# [What you will do]
Set down exactly, please, each line from the one containing "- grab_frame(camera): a" through the one containing "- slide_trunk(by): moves", both lines included, and no other line.
╔══
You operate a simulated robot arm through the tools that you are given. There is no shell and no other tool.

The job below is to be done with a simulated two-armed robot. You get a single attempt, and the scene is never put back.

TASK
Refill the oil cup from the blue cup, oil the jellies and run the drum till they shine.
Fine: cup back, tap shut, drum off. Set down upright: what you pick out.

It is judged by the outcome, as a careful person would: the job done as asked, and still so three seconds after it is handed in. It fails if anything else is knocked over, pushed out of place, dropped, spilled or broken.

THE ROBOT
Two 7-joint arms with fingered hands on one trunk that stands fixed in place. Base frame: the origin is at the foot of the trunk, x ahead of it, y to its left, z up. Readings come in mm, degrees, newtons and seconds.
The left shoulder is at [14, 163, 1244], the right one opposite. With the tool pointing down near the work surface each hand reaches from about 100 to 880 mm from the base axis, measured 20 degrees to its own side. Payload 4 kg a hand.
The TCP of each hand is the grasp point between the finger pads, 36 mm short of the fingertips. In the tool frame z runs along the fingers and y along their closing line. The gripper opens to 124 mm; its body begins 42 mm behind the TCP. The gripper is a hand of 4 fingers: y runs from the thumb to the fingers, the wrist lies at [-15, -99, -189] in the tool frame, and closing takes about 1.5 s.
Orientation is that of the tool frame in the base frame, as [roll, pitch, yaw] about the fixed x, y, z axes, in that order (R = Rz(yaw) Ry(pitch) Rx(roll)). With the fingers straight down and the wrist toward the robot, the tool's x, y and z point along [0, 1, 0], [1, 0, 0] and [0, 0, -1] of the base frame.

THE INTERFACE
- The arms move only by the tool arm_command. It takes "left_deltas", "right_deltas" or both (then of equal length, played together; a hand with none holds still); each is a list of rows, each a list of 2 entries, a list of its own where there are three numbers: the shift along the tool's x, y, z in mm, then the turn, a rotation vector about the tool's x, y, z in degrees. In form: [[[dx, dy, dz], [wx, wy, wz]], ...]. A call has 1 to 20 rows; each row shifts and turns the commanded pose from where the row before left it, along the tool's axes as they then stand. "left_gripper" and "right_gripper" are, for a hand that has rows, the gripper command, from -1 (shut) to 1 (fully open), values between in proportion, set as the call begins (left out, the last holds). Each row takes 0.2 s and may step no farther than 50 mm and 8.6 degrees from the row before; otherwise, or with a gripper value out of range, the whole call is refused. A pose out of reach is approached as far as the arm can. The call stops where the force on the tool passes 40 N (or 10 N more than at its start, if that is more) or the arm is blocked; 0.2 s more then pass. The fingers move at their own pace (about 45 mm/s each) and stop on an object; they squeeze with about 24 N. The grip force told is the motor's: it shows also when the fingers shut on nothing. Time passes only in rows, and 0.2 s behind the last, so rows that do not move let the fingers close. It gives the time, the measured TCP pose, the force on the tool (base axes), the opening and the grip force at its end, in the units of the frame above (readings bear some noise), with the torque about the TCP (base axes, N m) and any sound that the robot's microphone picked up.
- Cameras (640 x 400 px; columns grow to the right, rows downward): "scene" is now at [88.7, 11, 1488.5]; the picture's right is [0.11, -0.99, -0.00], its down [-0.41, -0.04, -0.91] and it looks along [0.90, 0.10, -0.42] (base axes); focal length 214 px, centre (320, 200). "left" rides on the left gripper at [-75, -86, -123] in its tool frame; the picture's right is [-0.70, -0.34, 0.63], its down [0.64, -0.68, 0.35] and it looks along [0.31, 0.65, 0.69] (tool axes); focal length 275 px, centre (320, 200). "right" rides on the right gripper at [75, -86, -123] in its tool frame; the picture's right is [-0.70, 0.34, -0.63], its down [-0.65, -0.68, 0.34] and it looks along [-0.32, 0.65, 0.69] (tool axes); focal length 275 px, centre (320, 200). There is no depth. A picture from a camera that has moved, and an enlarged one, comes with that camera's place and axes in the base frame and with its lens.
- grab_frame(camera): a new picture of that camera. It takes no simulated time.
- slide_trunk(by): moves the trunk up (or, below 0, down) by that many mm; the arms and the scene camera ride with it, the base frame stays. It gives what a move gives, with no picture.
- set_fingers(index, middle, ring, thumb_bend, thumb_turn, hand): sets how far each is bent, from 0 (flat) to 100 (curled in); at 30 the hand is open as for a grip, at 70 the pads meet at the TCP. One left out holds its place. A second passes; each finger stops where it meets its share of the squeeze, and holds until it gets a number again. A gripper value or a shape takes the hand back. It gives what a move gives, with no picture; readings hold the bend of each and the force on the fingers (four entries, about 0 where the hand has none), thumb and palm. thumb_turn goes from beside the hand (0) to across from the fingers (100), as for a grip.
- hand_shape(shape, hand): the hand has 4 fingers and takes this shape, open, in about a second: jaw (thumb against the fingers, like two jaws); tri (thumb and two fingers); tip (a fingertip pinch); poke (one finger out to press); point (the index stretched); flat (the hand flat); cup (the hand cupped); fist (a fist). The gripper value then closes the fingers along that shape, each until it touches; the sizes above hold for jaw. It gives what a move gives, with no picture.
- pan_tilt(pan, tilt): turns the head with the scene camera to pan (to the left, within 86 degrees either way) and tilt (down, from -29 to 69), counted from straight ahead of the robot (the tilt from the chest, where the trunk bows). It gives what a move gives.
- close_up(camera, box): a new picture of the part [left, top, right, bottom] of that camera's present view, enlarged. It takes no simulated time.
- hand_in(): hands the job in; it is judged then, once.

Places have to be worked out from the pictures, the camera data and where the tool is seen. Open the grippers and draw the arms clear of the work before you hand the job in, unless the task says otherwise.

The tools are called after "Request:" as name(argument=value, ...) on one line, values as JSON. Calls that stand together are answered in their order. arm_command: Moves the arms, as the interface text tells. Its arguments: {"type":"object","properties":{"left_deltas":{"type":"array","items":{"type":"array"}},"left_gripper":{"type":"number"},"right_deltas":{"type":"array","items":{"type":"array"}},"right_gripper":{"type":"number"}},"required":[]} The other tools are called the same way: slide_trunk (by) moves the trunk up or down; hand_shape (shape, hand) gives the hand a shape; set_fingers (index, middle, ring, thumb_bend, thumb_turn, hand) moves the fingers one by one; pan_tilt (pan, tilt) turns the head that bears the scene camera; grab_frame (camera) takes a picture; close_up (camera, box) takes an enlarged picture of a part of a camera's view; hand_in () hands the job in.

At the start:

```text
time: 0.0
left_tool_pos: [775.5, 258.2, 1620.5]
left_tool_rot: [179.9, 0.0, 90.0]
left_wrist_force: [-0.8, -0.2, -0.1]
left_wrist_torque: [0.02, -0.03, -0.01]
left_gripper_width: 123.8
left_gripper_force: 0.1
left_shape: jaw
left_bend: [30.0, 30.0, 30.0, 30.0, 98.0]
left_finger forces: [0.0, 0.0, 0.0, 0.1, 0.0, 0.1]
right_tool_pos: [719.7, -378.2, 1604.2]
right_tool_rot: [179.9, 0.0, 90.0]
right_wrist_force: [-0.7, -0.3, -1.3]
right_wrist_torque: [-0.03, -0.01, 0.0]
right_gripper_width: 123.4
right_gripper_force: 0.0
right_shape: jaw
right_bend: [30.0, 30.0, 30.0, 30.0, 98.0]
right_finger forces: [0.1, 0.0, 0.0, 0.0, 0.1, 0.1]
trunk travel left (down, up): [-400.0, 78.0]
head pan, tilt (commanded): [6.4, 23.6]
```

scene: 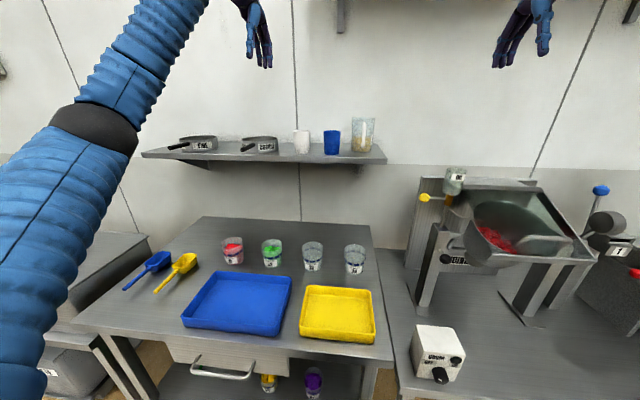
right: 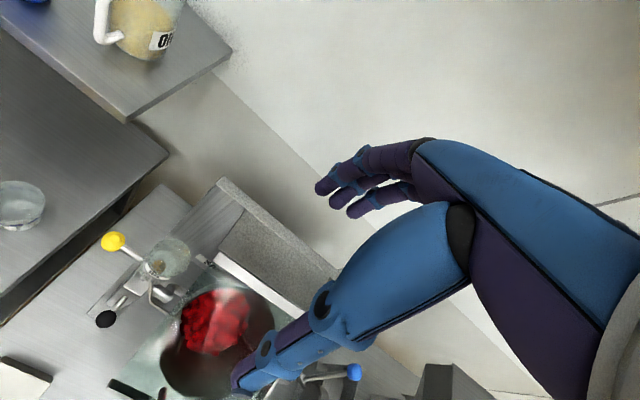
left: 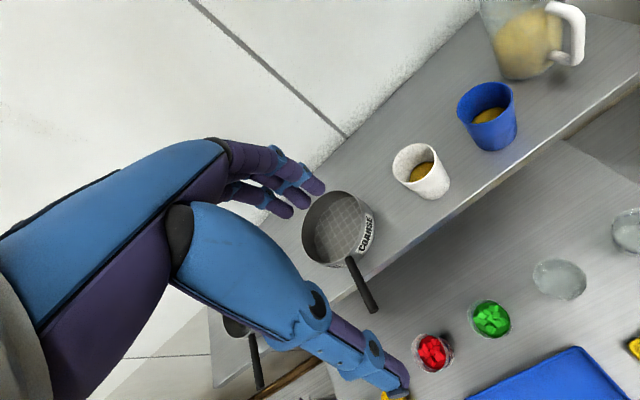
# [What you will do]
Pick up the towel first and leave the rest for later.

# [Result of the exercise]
╚══
# [Result of the exercise]
- grab_frame(camera): a new picture of that camera. It takes no simulated time.
- slide_trunk(by): moves the trunk up (or, below 0, down) by that many mm; the arms and the scene camera ride with it, the base frame stays. It gives what a move gives, with no picture.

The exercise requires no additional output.